----- Quoted text

The fact that COGSA allocates liability for many of the risks associated with shipment of goods by sea does not mean that it operates to allocate every conceivable risk of misconduct. As the misconduct in question becomes more culpable, it becomes more likely that such misconduct might never have been contemplated or anticipated by COGSA. Put another way, Congress, in enacting COGSA, may never have intended that extraordinarily culpable misconduct fall within the terms of the compromise it struck between the interests of shippers and carriers. Certain egregious misconduct may be so unreasonable and may fall so far outside the parties' reasonable expectations that it was simply not contemplated.
A more difficult case is therefore presented by a carrier's gross negligence or recklessness. A shipper might argue that grossly negligent or reckless conduct runs so far afoul of the conduct a carrier might reasonably be expected to undertake that it falls outside the scope of culpable misconduct that COGSA anticipates. Yet the conduct a carrier might reasonably be expected to undertake is inevitably defined by maritime custom and practice. If recklessness is defined by reference to maritime custom and practice, then it might be difficult to distinguish between those departures from custom and practice which are reckless, or merely negligent. Presumably, this distinction would turn on the extent, degree, and magnitude of the departure. In this respect, the evaluation would unavoidably relate to the conduct a reasonably prudent carrier would be expected to undertake, which becomes indistinguishable from the negligence standard courts have unanimously rejected. See, e.g., Nemeth, 694 F.2d at 613.
Because the recklessness inquiry collapses too easily into a negligence standard, it is not surprising that courts have rejected the argument that gross negligence or recklessness may constitute a deviation. See Iligan, 507 F.2d at 71-72 (rejecting gross negligence as a basis for deviation because every violation of COGSA's substantive duties would then require a detailed factual inquiry to distinguish gross negligence from plain negligence); In Matter of Complaint of Tecomar S.A., 765 F. Supp. 1150, 1184 (S.D.N.Y. 1991) (rejecting recklessness as a standard for the same reason).
We agree that the deviation doctrine should not be liberally expanded. Once again, we reject the notion that mere negligence may constitute an unreasonable deviation, as have all other courts which have considered the issue. Similarly, we reject the notion that gross negligence or recklessness may constitute an unreasonable deviation. That is not to say, however, that certain, more culpable misconduct cannot rise to the level of an unreasonable deviation.
In applying the doctrine of deviation, our decisions consistently focus on the extent to which a departure from the contract of carriage exposes the cargo to "unanticipated and additional risks." Amdahl, 65 F.3d at 147 (quoting Nemeth, 694 F.2d at 613); Yang, 58 F.3d at 1352 (same). As we explained in Nemeth:
There is nothing in COGSA to indicate that shippers should anticipate the additional risks associated with unreasonable deviations. Indeed, in deciding whether to be bound by the liability limitation in COGSA Section 4(5) or pay for higher liability, a shipper is entitled to assume that his goods will not be subjected to such additional risks. The rationale behind the unreasonable deviation rule is sound, and has not been undermined by the enactment of COGSA.
To hold that section 4(5)'s liability limitation is absolute, regardless of the carrier's actions, would permit a carrier to violate the terms of the bill of lading at will, knowing that its liability will be limited to $500 per package. The carrier would be immunized even from the consequences of a fundamental breach going to the essence of the contract. There is nothing in COGSA or its history to warrant such a result.

----------
----- Listed entries

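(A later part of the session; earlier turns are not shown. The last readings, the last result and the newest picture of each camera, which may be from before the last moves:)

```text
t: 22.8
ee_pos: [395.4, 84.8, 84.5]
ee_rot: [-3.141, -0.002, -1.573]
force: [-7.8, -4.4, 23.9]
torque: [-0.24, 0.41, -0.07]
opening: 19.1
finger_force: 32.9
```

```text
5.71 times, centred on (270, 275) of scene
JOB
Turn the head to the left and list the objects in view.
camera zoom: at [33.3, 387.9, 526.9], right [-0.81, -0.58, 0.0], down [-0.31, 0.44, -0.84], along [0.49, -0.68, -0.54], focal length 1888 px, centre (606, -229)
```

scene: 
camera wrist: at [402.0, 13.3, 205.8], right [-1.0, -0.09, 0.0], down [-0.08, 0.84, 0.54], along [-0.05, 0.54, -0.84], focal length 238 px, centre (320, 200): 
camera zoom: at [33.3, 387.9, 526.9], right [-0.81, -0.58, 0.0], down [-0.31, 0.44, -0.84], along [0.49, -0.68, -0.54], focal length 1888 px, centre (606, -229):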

----------
----- Listed entries

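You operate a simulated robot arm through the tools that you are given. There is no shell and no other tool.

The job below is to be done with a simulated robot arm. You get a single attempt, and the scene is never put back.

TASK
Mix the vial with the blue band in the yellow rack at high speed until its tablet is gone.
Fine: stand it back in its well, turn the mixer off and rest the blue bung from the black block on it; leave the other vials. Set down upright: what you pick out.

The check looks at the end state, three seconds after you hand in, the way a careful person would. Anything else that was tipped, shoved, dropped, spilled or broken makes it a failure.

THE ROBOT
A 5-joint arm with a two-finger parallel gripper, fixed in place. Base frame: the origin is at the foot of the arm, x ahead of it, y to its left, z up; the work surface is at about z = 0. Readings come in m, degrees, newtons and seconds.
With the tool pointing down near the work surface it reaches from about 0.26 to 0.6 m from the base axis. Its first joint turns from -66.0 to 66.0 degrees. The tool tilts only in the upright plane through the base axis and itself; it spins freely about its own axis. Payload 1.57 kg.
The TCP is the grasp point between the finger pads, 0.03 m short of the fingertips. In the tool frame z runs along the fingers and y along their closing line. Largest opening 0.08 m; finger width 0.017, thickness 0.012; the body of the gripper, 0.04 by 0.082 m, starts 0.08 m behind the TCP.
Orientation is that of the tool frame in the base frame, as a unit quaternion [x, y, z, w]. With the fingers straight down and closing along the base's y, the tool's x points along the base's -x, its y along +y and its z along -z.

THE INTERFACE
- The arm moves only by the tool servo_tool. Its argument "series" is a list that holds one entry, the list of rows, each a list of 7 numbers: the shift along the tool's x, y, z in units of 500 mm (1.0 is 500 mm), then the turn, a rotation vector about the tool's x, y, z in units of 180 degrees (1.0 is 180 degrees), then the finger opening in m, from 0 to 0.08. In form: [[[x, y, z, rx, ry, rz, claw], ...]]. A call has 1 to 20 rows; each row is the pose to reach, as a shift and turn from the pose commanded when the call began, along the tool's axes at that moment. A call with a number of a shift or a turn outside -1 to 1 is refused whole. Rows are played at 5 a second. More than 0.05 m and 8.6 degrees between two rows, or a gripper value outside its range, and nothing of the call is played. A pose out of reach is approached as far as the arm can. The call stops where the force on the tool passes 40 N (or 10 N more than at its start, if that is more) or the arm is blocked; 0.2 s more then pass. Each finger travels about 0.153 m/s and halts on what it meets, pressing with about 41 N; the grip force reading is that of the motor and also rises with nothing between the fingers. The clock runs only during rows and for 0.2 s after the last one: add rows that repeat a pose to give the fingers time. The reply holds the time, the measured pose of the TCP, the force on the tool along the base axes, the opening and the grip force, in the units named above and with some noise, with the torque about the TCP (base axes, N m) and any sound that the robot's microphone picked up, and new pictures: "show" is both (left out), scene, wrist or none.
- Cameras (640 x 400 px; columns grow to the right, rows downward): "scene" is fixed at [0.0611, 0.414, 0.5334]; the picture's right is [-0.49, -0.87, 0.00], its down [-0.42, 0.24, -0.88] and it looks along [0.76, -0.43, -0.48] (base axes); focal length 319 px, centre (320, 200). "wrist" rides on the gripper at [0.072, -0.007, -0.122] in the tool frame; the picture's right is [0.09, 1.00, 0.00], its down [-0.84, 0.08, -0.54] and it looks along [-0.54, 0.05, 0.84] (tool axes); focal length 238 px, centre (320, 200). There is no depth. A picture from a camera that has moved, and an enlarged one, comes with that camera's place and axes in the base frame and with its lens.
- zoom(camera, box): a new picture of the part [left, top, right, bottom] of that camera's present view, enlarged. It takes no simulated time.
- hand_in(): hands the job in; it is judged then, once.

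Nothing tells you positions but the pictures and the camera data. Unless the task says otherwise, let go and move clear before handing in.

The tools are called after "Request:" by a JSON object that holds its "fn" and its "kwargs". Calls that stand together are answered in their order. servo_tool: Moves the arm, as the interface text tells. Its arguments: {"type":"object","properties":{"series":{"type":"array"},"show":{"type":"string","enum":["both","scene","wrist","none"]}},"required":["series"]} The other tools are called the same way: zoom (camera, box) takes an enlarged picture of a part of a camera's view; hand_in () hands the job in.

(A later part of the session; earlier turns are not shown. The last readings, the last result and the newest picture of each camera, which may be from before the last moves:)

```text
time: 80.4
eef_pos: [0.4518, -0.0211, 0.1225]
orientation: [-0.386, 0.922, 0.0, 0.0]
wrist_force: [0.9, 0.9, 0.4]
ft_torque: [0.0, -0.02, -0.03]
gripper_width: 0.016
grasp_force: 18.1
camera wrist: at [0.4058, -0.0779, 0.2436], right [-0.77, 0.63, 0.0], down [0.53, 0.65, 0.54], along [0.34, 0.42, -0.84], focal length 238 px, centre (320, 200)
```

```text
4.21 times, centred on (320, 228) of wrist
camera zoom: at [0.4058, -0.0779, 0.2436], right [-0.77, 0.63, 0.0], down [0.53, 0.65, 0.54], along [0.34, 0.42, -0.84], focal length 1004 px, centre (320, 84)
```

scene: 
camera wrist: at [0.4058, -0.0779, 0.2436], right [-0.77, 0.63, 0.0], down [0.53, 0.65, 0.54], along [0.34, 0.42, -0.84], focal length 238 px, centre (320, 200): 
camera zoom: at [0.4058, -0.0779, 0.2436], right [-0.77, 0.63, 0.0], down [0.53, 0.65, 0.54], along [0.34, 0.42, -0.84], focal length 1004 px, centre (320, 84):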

----------
----- Listed entries

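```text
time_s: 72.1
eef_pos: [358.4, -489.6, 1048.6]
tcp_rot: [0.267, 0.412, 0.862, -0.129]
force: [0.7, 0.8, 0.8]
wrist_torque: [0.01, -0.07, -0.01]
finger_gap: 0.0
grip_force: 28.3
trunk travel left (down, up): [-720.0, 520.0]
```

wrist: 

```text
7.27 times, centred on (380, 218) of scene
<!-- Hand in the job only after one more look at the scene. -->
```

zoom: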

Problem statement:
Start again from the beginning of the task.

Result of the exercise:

----------

Problem statement:
Set down the quoted text as it stands from "In applying the" to "enactment of COGSA.", and nothing more.

Result of the exercise:
In applying the doctrine of deviation, our decisions consistently focus on the extent to which a departure from the contract of carriage exposes the cargo to "unanticipated and additional risks." Amdahl, 65 F.3d at 147 (quoting Nemeth, 694 F.2d at 613); Yang, 58 F.3d at 1352 (same). As we explained in Nemeth:
There is nothing in COGSA to indicate that shippers should anticipate the additional risks associated with unreasonable deviations. Indeed, in deciding whether to be bound by the liability limitation in COGSA Section 4(5) or pay for higher liability, a shipper is entitled to assume that his goods will not be subjected to such additional risks. The rationale behind the unreasonable deviation rule is sound, and has not been undermined by the enactment of COGSA.